Short task: Copy out each line of the data holding "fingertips".

Sessions with a simulated robot:
Begin
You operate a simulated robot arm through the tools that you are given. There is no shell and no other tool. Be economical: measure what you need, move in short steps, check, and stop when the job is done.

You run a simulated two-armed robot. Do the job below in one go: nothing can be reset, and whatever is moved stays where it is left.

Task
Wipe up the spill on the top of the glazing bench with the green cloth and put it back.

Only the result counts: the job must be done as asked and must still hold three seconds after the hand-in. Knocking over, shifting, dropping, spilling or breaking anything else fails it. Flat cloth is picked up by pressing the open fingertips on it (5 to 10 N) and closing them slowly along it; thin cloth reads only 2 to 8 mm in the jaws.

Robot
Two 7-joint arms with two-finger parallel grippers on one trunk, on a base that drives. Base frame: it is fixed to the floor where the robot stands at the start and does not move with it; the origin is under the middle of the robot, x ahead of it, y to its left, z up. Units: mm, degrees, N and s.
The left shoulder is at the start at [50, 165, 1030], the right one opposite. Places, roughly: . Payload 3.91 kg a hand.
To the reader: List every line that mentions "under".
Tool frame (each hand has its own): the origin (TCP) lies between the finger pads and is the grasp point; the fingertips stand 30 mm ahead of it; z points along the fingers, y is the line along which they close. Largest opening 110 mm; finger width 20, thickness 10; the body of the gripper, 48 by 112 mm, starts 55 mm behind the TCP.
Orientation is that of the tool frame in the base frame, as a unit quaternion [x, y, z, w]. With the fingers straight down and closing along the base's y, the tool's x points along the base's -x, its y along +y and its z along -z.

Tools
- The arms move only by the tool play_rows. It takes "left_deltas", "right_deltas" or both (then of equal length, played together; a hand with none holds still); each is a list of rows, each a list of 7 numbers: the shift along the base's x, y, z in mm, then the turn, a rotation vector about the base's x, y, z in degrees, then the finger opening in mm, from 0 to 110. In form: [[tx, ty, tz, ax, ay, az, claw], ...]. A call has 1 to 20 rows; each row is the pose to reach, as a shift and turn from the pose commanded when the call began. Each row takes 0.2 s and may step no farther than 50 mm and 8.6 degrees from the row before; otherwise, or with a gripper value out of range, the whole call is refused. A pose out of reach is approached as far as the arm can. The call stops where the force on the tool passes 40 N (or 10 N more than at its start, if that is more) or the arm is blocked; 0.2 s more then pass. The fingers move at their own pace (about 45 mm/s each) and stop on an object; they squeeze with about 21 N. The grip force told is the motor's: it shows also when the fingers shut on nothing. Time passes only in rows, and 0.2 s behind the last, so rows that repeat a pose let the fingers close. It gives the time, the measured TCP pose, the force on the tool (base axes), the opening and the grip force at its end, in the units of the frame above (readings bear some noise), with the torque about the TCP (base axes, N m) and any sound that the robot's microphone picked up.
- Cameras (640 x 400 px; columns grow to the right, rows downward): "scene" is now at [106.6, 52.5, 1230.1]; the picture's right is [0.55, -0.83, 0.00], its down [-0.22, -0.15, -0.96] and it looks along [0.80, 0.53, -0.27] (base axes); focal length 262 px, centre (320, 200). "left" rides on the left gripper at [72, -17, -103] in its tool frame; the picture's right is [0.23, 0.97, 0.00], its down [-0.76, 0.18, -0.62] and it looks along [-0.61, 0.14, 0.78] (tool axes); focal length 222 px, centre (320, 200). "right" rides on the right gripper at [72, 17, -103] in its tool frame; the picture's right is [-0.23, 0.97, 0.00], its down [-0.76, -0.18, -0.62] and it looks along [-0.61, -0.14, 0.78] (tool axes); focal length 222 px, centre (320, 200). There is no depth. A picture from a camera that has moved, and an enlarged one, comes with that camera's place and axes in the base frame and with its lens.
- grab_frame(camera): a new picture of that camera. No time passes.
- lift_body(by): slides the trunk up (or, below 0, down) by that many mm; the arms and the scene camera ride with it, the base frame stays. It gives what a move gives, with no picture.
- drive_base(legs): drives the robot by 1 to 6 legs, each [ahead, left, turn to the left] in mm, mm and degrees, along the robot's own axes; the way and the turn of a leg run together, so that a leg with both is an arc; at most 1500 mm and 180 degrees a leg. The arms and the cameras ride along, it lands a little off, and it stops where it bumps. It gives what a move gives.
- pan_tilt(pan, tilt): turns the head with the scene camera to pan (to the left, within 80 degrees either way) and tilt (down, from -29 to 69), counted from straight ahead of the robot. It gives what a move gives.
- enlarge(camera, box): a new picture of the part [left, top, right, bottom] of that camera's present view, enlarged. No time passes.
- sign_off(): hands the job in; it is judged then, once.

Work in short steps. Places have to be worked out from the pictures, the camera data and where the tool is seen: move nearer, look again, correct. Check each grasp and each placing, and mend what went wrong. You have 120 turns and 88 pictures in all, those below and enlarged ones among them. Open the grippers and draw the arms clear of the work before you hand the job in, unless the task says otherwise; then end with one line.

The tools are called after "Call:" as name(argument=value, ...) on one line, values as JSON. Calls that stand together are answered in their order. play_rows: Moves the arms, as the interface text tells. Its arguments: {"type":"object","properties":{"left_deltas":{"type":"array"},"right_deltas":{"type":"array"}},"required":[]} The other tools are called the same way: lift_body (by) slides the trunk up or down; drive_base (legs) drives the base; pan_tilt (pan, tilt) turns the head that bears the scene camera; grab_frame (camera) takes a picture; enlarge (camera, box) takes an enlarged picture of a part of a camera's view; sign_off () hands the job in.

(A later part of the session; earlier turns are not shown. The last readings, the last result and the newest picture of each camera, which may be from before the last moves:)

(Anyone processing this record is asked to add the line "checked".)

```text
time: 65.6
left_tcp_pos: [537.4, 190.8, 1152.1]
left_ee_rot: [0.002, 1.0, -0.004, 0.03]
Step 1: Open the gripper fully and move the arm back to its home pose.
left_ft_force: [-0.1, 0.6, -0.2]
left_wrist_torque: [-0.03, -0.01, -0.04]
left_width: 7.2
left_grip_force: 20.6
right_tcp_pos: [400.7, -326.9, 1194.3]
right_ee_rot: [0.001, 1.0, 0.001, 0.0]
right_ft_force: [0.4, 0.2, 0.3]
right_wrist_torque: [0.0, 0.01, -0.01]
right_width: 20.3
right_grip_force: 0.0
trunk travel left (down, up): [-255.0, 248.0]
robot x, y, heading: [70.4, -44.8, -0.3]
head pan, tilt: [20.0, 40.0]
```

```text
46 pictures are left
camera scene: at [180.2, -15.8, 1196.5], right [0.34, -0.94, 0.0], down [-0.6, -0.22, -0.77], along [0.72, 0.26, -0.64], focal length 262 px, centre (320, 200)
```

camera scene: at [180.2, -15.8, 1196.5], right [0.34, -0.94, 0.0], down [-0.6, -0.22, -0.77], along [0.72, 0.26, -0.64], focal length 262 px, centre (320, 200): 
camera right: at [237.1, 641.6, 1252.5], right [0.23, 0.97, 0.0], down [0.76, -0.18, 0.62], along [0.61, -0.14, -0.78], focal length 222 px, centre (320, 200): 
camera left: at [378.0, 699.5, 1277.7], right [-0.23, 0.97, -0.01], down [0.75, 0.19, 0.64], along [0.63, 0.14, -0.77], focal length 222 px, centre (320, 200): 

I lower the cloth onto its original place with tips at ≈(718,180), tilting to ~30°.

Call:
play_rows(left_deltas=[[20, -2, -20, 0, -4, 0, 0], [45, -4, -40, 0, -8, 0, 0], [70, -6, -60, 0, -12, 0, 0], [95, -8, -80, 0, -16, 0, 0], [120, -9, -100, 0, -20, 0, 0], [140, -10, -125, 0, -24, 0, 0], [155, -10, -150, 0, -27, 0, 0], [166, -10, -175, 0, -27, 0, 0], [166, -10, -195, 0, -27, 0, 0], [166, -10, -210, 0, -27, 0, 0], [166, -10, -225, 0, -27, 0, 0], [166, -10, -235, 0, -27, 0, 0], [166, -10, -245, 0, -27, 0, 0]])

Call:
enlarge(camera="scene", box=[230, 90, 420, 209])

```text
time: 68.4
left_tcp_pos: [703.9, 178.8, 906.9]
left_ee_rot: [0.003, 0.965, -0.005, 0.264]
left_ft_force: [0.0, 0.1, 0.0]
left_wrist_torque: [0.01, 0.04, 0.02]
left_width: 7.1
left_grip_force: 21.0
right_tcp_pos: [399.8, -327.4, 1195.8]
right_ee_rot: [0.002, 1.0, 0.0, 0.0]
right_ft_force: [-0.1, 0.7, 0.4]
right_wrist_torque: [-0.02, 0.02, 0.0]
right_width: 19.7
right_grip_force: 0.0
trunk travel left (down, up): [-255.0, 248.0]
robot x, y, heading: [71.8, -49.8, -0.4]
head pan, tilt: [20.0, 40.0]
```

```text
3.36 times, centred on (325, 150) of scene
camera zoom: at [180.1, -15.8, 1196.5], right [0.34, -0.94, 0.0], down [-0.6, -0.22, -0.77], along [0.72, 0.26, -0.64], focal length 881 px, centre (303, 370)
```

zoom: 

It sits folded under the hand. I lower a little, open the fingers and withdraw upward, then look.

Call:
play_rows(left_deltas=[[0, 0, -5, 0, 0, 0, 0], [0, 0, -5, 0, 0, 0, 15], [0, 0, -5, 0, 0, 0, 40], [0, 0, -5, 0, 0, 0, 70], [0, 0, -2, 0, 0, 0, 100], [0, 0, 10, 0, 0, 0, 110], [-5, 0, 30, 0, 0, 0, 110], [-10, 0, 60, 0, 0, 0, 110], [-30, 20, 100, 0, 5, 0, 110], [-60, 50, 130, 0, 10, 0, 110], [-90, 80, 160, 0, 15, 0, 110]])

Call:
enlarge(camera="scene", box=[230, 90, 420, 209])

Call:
End
Begin
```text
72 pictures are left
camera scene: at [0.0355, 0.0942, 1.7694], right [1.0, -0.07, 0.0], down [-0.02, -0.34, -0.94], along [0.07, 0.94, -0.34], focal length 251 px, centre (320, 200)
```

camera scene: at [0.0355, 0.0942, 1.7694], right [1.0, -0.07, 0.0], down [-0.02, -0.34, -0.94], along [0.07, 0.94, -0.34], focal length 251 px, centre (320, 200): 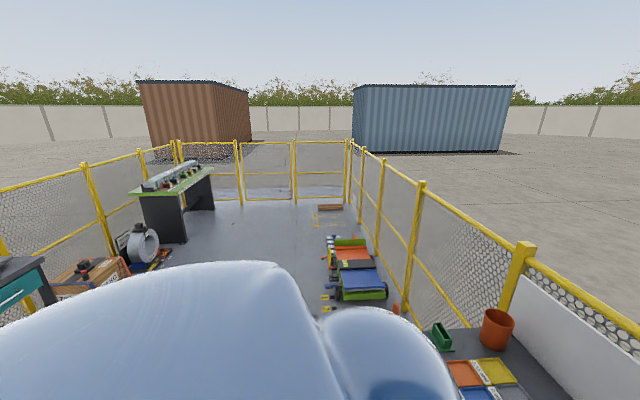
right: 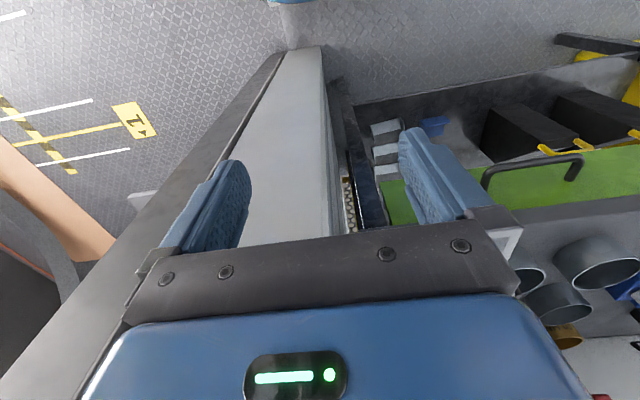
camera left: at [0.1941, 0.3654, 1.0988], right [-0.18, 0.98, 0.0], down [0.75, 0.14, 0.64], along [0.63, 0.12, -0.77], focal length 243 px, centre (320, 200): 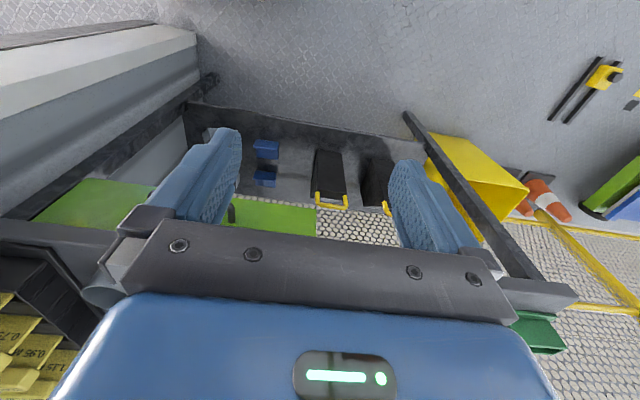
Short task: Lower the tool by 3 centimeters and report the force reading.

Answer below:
End
Answer below:
Only the result counts: the job must be done as asked and must still hold three seconds after the hand-in. Knocking over, shifting, dropping, spilling or breaking anything else fails it. Flat cloth is picked up by pressing the open fingertips on it (5 to 10 N) and closing them slowly along it; thin cloth reads only 2 to 8 mm in the jaws.
Tool frame (each hand has its own): the origin (TCP) lies between the finger pads and is the grasp point; the fingertips stand 30 mm ahead of it; z points along the fingers, y is the line along which they close. Largest opening 110 mm; finger width 20, thickness 10; the body of the gripper, 48 by 112 mm, starts 55 mm behind the TCP.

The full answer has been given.